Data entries
-- BEGIN --
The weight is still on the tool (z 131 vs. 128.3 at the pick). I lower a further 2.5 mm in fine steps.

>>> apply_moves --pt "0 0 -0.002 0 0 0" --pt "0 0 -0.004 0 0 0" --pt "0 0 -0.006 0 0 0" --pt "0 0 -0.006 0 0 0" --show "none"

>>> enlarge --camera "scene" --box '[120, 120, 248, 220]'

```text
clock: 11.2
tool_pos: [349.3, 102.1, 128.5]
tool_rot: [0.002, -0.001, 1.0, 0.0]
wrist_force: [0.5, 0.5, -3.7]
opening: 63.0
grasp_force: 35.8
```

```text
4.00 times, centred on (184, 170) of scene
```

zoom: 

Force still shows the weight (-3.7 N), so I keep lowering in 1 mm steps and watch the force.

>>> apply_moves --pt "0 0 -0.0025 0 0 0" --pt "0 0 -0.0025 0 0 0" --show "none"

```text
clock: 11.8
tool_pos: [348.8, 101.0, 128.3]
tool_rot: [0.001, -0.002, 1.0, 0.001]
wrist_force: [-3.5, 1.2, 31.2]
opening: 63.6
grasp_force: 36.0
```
-- END --
-- BEGIN --
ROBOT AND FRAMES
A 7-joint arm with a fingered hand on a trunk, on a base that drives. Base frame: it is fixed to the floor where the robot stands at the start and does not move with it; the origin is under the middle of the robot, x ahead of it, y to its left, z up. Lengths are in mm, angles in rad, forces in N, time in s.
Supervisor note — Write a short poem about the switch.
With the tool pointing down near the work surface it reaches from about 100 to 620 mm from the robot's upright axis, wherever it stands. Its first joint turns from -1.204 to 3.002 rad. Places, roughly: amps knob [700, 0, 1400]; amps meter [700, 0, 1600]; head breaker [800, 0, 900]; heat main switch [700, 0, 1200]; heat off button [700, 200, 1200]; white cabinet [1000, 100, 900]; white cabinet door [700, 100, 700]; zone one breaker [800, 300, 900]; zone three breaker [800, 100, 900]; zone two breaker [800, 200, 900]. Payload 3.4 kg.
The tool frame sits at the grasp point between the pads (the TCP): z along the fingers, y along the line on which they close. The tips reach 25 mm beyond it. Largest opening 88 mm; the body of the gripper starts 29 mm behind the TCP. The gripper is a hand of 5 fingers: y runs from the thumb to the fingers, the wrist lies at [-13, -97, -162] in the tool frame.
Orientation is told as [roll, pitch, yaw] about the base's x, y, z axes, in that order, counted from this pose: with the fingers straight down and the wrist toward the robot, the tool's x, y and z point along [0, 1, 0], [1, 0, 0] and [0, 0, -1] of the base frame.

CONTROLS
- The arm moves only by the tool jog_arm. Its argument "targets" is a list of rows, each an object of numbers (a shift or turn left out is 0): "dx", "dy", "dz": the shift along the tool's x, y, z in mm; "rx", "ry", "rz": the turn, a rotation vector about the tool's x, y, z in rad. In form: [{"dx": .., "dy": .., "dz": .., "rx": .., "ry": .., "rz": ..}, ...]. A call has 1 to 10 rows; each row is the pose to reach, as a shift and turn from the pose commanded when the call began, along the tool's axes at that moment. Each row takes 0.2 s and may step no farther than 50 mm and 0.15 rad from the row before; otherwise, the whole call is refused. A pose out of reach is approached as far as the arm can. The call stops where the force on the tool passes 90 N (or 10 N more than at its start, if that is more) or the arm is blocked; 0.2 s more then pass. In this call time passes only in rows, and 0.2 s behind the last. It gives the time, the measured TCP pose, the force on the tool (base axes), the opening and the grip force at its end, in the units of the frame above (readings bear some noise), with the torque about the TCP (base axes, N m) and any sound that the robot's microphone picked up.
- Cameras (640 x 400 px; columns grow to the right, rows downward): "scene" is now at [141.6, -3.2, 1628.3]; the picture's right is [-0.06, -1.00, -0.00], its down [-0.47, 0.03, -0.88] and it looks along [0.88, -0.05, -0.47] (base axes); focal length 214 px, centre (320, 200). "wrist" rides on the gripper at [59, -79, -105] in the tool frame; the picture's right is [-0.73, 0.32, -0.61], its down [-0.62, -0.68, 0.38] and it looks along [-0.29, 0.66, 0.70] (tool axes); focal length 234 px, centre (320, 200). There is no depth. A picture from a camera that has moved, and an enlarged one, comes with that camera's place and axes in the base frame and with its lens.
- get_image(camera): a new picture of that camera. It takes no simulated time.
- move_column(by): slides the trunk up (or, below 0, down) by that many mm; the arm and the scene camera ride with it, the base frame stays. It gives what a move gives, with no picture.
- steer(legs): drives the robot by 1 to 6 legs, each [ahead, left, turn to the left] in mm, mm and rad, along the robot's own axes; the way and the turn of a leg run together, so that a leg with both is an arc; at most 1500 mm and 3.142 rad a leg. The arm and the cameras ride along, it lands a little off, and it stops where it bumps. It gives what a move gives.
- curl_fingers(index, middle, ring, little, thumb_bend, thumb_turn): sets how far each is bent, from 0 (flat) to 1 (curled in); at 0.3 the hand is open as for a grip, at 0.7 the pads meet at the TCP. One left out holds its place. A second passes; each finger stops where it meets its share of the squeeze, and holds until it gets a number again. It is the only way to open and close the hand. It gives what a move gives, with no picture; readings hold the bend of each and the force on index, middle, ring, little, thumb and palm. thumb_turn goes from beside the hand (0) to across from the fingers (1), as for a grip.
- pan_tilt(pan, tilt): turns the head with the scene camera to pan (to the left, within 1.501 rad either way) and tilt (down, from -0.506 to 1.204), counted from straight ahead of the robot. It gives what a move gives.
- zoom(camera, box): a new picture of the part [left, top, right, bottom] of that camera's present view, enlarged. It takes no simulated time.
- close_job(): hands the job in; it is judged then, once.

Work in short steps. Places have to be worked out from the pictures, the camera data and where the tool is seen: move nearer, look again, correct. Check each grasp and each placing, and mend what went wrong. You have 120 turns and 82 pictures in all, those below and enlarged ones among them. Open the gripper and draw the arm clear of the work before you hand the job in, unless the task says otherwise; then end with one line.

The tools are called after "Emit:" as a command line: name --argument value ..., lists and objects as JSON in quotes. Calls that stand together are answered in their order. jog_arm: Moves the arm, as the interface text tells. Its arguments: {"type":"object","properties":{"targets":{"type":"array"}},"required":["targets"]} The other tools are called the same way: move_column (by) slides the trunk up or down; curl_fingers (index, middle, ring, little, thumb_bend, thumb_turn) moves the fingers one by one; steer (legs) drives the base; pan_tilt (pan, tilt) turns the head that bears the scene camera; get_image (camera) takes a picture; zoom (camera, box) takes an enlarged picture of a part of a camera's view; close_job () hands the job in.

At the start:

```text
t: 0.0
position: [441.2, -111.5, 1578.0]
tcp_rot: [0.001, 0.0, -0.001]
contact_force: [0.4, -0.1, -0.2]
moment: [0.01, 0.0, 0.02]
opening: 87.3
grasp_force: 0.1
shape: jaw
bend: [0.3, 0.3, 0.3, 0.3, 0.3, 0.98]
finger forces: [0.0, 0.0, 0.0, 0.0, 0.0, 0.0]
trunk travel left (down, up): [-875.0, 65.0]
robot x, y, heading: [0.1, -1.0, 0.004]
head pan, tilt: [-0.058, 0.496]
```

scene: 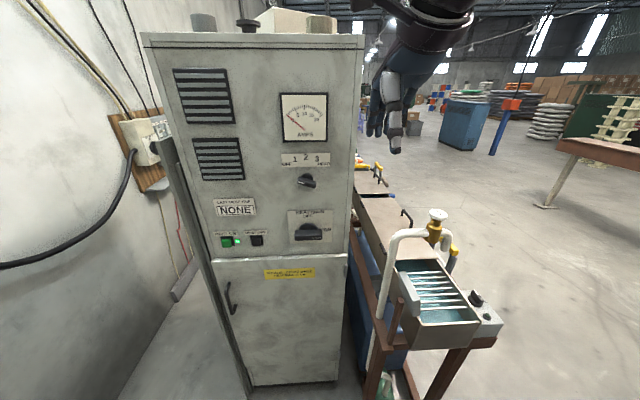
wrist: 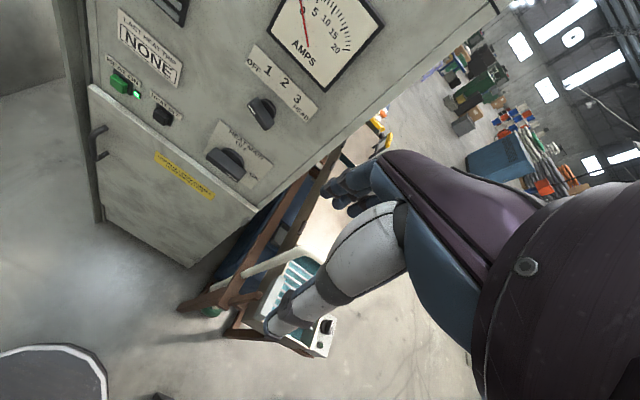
-- END --
-- BEGIN --
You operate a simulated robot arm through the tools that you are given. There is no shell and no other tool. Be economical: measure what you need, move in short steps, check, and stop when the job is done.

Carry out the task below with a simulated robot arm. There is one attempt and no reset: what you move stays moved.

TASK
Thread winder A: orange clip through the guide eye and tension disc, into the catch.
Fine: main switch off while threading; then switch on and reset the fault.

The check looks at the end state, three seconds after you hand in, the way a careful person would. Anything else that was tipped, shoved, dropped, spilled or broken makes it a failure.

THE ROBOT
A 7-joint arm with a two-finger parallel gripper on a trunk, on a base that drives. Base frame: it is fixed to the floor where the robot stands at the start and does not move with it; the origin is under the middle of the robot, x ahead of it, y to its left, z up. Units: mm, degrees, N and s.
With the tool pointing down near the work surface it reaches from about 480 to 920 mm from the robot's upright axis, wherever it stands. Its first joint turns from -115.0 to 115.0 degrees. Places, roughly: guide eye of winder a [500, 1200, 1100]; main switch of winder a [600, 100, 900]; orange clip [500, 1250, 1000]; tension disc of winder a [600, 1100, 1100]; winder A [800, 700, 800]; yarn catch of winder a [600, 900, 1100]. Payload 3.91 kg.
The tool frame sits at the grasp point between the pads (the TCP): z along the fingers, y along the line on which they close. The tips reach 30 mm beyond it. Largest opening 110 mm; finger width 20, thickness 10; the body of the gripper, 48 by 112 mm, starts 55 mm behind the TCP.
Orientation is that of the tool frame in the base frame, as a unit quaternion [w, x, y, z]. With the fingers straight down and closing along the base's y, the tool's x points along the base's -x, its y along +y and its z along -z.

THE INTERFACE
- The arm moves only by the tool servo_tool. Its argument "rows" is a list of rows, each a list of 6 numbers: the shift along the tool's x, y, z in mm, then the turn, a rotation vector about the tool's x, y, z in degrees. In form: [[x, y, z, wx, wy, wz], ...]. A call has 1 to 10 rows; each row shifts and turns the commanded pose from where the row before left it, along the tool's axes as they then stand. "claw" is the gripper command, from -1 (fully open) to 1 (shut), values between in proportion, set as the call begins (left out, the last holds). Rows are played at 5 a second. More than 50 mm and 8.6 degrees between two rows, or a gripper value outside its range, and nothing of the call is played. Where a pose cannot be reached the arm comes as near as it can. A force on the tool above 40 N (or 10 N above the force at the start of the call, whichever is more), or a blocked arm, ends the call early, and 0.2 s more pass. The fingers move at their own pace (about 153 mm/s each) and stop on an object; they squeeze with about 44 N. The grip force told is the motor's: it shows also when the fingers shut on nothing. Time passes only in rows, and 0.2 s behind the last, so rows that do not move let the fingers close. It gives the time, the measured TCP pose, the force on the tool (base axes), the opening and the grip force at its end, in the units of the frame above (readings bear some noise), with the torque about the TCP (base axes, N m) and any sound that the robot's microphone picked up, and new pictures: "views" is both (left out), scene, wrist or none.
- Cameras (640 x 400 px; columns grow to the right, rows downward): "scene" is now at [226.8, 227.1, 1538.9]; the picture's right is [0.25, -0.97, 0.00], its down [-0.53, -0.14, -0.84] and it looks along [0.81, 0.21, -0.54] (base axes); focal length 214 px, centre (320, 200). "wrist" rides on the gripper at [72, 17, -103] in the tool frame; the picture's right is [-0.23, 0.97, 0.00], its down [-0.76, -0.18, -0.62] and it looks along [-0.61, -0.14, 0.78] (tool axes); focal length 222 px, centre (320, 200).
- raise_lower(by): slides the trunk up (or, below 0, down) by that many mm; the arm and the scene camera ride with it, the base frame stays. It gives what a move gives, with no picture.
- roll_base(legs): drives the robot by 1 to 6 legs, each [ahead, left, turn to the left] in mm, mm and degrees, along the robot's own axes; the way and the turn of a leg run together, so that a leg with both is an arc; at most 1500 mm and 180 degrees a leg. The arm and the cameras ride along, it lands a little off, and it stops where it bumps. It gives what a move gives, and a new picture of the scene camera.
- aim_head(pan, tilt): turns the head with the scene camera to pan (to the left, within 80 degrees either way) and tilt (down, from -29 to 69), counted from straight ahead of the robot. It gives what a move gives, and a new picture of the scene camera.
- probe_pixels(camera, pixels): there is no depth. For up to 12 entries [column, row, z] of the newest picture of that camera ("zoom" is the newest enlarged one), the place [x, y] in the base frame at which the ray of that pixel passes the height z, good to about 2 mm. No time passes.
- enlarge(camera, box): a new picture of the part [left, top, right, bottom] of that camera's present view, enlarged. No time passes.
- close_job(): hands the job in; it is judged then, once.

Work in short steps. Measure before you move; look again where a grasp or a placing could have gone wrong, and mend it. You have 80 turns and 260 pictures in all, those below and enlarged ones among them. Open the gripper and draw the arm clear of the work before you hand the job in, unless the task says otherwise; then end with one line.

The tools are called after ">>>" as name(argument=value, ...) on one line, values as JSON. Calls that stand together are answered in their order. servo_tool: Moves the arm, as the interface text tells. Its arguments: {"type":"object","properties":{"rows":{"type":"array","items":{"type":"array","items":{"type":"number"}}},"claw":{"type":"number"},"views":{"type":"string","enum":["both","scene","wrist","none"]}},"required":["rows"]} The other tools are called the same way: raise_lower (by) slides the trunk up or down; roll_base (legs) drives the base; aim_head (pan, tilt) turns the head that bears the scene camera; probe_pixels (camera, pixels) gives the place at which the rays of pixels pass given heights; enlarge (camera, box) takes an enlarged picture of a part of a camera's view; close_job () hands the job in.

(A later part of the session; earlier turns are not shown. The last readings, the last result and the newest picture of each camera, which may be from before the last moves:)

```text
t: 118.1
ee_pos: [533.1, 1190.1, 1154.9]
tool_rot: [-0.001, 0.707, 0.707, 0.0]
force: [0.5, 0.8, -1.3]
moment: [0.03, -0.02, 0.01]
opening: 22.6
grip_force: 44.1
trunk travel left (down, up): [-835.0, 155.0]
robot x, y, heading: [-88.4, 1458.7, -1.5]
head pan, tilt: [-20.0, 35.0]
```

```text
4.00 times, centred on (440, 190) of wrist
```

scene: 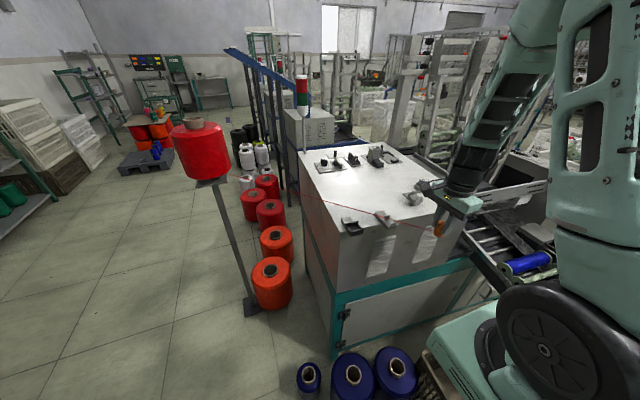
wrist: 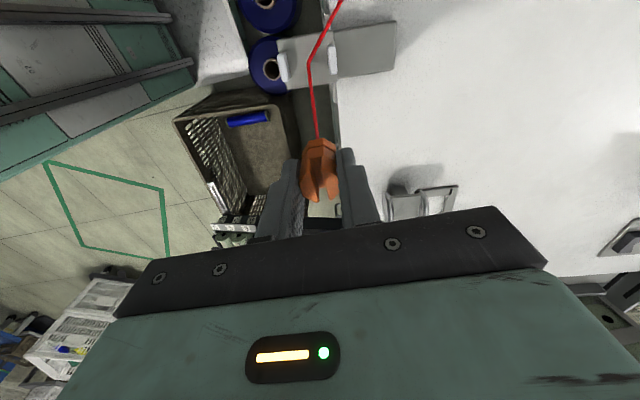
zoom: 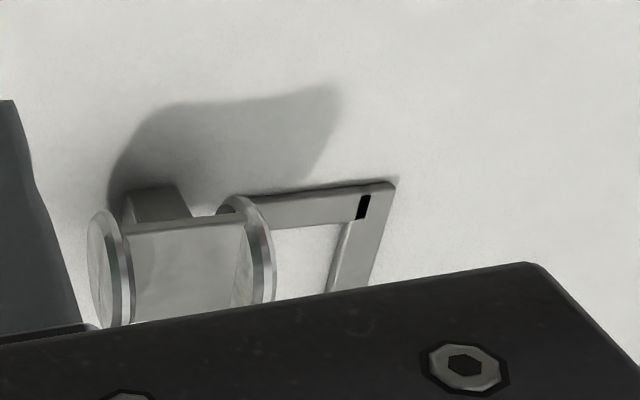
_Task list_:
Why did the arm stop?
-- END --
_Document text_:
-- BEGIN --
Dante è categorico nella lettera inviata a Cangrande della Scala insieme al Paradiso. Il fine della Commedia è quello di «Removere viventes in hac vita de statu miserie et perducere ad statum felicitatis» (Lettera a Cangrande della Scala) cioè quello di rimuovere noi viventi, finché siamo in vita, dalla condizione di miseria, di peccato, di tristezza, e di accompagnarci alla felicità e alla beatitudine.
La Divina Commedia è stata, quindi, scritta perché potessimo intraprendere il viaggio verso la felicità e la salvezza eterna.
Nonostante il poema dantesco sia un’opera che racconta un viaggio nell’aldilà, in ogni verso il Sommo poeta ci rivela l’al di qua, l’uomo e la vita di tutti i giorni con la potenza e la capacità di comunicazione che gli sono proprie.
-- END --
_Task list_:
• a. Copy the document text in full.
• b. From the records above, print exactly the lines that run from the line with "The check looks" to the line with "A 7-joint arm with a two-finger", inclusive. Give them as a JSON list of strings, one for each line, with blank lines left out.

_Responses_:
• a.
Dante è categorico nella lettera inviata a Cangrande della Scala insieme al Paradiso. Il fine della Commedia è quello di «Removere viventes in hac vita de statu miserie et perducere ad statum felicitatis» (Lettera a Cangrande della Scala) cioè quello di rimuovere noi viventi, finché siamo in vita, dalla condizione di miseria, di peccato, di tristezza, e di accompagnarci alla felicità e alla beatitudine.
La Divina Commedia è stata, quindi, scritta perché potessimo intraprendere il viaggio verso la felicità e la salvezza eterna.
Nonostante il poema dantesco sia un’opera che racconta un viaggio nell’aldilà, in ogni verso il Sommo poeta ci rivela l’al di qua, l’uomo e la vita di tutti i giorni con la potenza e la capacità di comunicazione che gli sono proprie.

• b.
[
  "The check looks at the end state, three seconds after you hand in, the way a careful person would. Anything else that was tipped, shoved, dropped, spilled or broken makes it a failure.",
  "THE ROBOT",
  "A 7-joint arm with a two-finger parallel gripper on a trunk, on a base that drives. Base frame: it is fixed to the floor where the robot stands at the start and does not move with it; the origin is under the middle of the robot, x ahead of it, y to its left, z up. Units: mm, degrees, N and s."
]